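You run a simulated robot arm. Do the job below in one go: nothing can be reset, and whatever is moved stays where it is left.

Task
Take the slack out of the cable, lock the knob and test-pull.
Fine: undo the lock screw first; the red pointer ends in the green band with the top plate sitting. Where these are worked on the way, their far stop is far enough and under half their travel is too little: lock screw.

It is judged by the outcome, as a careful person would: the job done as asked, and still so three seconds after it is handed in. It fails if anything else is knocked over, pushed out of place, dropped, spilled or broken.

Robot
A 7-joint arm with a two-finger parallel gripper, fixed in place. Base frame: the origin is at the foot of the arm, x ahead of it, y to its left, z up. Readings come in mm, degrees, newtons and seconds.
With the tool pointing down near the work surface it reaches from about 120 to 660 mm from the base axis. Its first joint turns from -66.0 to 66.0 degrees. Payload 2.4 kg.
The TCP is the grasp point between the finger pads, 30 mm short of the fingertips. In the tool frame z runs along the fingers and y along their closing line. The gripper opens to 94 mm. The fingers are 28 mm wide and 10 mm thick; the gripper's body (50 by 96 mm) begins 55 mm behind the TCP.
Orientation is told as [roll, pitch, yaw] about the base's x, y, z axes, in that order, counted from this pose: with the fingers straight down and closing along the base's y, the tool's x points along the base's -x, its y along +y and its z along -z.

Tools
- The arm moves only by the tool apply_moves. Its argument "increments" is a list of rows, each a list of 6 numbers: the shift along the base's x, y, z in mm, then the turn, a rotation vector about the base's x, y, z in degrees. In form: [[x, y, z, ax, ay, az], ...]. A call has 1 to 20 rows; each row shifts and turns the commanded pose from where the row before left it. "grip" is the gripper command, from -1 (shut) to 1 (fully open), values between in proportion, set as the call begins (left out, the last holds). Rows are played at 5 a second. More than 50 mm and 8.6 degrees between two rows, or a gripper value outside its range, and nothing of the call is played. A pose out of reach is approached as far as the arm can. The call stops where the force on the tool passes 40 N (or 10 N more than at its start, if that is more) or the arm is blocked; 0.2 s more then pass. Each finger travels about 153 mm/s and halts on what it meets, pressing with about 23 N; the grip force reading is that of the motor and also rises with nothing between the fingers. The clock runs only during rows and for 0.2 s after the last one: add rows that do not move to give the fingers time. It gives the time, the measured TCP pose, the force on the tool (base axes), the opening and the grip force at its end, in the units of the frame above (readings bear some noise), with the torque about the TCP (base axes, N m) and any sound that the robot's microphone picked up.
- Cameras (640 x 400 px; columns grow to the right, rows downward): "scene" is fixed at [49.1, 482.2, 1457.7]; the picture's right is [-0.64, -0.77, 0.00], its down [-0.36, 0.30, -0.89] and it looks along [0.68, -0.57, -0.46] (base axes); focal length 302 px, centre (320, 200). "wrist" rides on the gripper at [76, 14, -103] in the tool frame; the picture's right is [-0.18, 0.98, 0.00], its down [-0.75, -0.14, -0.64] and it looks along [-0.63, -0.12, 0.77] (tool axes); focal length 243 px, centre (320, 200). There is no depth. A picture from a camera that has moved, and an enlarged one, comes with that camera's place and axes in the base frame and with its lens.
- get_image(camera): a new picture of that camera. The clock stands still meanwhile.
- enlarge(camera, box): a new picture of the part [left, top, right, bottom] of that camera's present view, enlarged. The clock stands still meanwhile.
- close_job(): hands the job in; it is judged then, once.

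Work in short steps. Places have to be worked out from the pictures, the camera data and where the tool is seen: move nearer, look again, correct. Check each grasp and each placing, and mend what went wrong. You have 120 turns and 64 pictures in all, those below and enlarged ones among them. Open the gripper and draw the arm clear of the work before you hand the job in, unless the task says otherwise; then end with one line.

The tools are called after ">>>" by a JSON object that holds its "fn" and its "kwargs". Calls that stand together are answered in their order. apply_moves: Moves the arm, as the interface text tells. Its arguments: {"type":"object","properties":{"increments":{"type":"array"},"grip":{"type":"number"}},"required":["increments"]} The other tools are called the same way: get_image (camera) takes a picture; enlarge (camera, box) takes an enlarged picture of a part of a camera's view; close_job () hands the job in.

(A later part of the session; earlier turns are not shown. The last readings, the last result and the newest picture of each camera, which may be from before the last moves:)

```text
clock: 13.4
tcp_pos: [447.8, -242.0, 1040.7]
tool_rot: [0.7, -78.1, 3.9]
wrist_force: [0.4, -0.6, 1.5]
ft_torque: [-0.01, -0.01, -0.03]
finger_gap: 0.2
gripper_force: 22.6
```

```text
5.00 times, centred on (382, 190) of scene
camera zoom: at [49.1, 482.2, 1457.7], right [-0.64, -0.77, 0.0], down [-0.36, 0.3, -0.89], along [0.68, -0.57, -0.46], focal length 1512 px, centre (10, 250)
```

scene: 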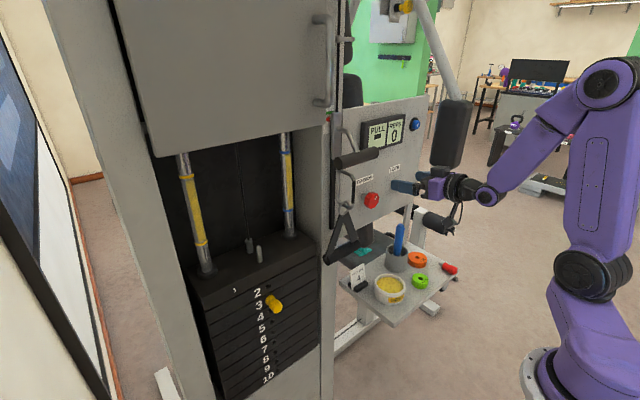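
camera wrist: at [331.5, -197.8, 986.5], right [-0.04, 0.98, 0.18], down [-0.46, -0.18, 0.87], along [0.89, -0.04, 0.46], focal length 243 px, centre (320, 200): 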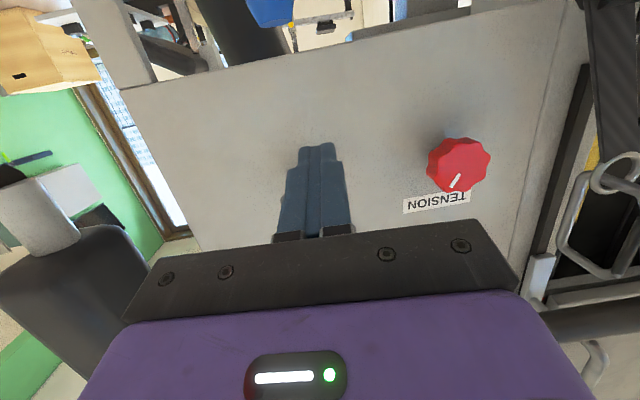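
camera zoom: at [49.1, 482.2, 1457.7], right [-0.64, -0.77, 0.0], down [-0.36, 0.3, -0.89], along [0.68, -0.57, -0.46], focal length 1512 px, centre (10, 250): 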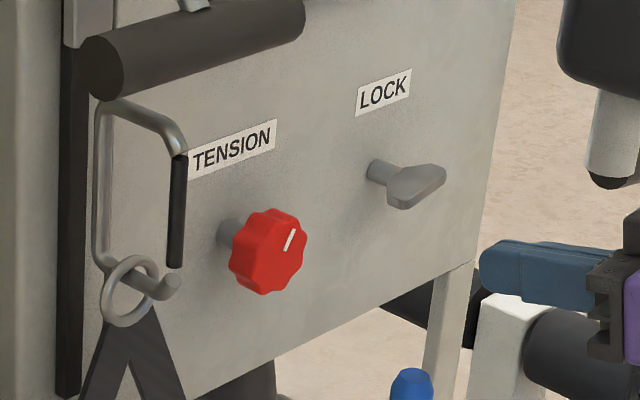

------------------------

Do not copy the pictures, but repeat every line exactly.

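You run a simulated robot arm. Do the job below in one go: nothing can be reset, and whatever is moved stays where it is left.

Task
Take the slack out of the cable, lock the knob and test-pull.
Fine: undo the lock screw first; the red pointer ends in the green band with the top plate sitting. Where these are worked on the way, their far stop is far enough and under half their travel is too little: lock screw.

It is judged by the outcome, as a careful person would: the job done as asked, and still so three seconds after it is handed in. It fails if anything else is knocked over, pushed out of place, dropped, spilled or broken.

Robot
A 7-joint arm with a two-finger parallel gripper, fixed in place. Base frame: the origin is at the foot of the arm, x ahead of it, y to its left, z up. Readings come in mm, degrees, newtons and seconds.
With the tool pointing down near the work surface it reaches from about 120 to 660 mm from the base axis. Its first joint turns from -66.0 to 66.0 degrees. Payload 2.4 kg.
The TCP is the grasp point between the finger pads, 30 mm short of the fingertips. In the tool frame z runs along the fingers and y along their closing line. The gripper opens to 94 mm. The fingers are 28 mm wide and 10 mm thick; the gripper's body (50 by 96 mm) begins 55 mm behind the TCP.
Orientation is told as [roll, pitch, yaw] about the base's x, y, z axes, in that order, counted from this pose: with the fingers straight down and closing along the base's y, the tool's x points along the base's -x, its y along +y and its z along -z.

Tools
- The arm moves only by the tool apply_moves. Its argument "increments" is a list of rows, each a list of 6 numbers: the shift along the base's x, y, z in mm, then the turn, a rotation vector about the base's x, y, z in degrees. In form: [[x, y, z, ax, ay, az], ...]. A call has 1 to 20 rows; each row shifts and turns the commanded pose from where the row before left it. "grip" is the gripper command, from -1 (shut) to 1 (fully open), values between in proportion, set as the call begins (left out, the last holds). Rows are played at 5 a second. More than 50 mm and 8.6 degrees between two rows, or a gripper value outside its range, and nothing of the call is played. A pose out of reach is approached as far as the arm can. The call stops where the force on the tool passes 40 N (or 10 N more than at its start, if that is more) or the arm is blocked; 0.2 s more then pass. Each finger travels about 153 mm/s and halts on what it meets, pressing with about 23 N; the grip force reading is that of the motor and also rises with nothing between the fingers. The clock runs only during rows and for 0.2 s after the last one: add rows that do not move to give the fingers time. It gives the time, the measured TCP pose, the force on the tool (base axes), the opening and the grip force at its end, in the units of the frame above (readings bear some noise), with the torque about the TCP (base axes, N m) and any sound that the robot's microphone picked up.
- Cameras (640 x 400 px; columns grow to the right, rows downward): "scene" is fixed at [49.1, 482.2, 1457.7]; the picture's right is [-0.64, -0.77, 0.00], its down [-0.36, 0.30, -0.89] and it looks along [0.68, -0.57, -0.46] (base axes); focal length 302 px, centre (320, 200). "wrist" rides on the gripper at [76, 14, -103] in the tool frame; the picture's right is [-0.18, 0.98, 0.00], its down [-0.75, -0.14, -0.64] and it looks along [-0.63, -0.12, 0.77] (tool axes); focal length 243 px, centre (320, 200). There is no depth. A picture from a camera that has moved, and an enlarged one, comes with that camera's place and axes in the base frame and with its lens.
- get_image(camera): a new picture of that camera. The clock stands still meanwhile.
- enlarge(camera, box): a new picture of the part [left, top, right, bottom] of that camera's present view, enlarged. The clock stands still meanwhile.
- close_job(): hands the job in; it is judged then, once.

Work in short steps. Places have to be worked out from the pictures, the camera data and where the tool is seen: move nearer, look again, correct. Check each grasp and each placing, and mend what went wrong. You have 120 turns and 64 pictures in all, those below and enlarged ones among them. Open the gripper and draw the arm clear of the work before you hand the job in, unless the task says otherwise; then end with one line.

The tools are called after ">>>" by a JSON object that holds its "fn" and its "kwargs". Calls that stand together are answered in their order. apply_moves: Moves the arm, as the interface text tells. Its arguments: {"type":"object","properties":{"increments":{"type":"array"},"grip":{"type":"number"}},"required":["increments"]} The other tools are called the same way: get_image (camera) takes a picture; enlarge (camera, box) takes an enlarged picture of a part of a camera's view; close_job () hands the job in.

(A later part of the session; earlier turns are not shown. The last readings, the last result and the newest picture of each camera, which may be from before the last moves:)

```text
clock: 13.4
tcp_pos: [447.8, -242.0, 1040.7]
tool_rot: [0.7, -78.1, 3.9]
wrist_force: [0.4, -0.6, 1.5]
ft_torque: [-0.01, -0.01, -0.03]
finger_gap: 0.2
gripper_force: 22.6
```

```text
5.00 times, centred on (382, 190) of scene
camera zoom: at [49.1, 482.2, 1457.7], right [-0.64, -0.77, 0.0], down [-0.36, 0.3, -0.89], along [0.68, -0.57, -0.46], focal length 1512 px, centre (10, 250)
```

scene: 
camera wrist: at [331.5, -197.8, 986.5], right [-0.04, 0.98, 0.18], down [-0.46, -0.18, 0.87], along [0.89, -0.04, 0.46], focal length 243 px, centre (320, 200): 
camera zoom: at [49.1, 482.2, 1457.7], right [-0.64, -0.77, 0.0], down [-0.36, 0.3, -0.89], along [0.68, -0.57, -0.46], focal length 1512 px, centre (10, 250): 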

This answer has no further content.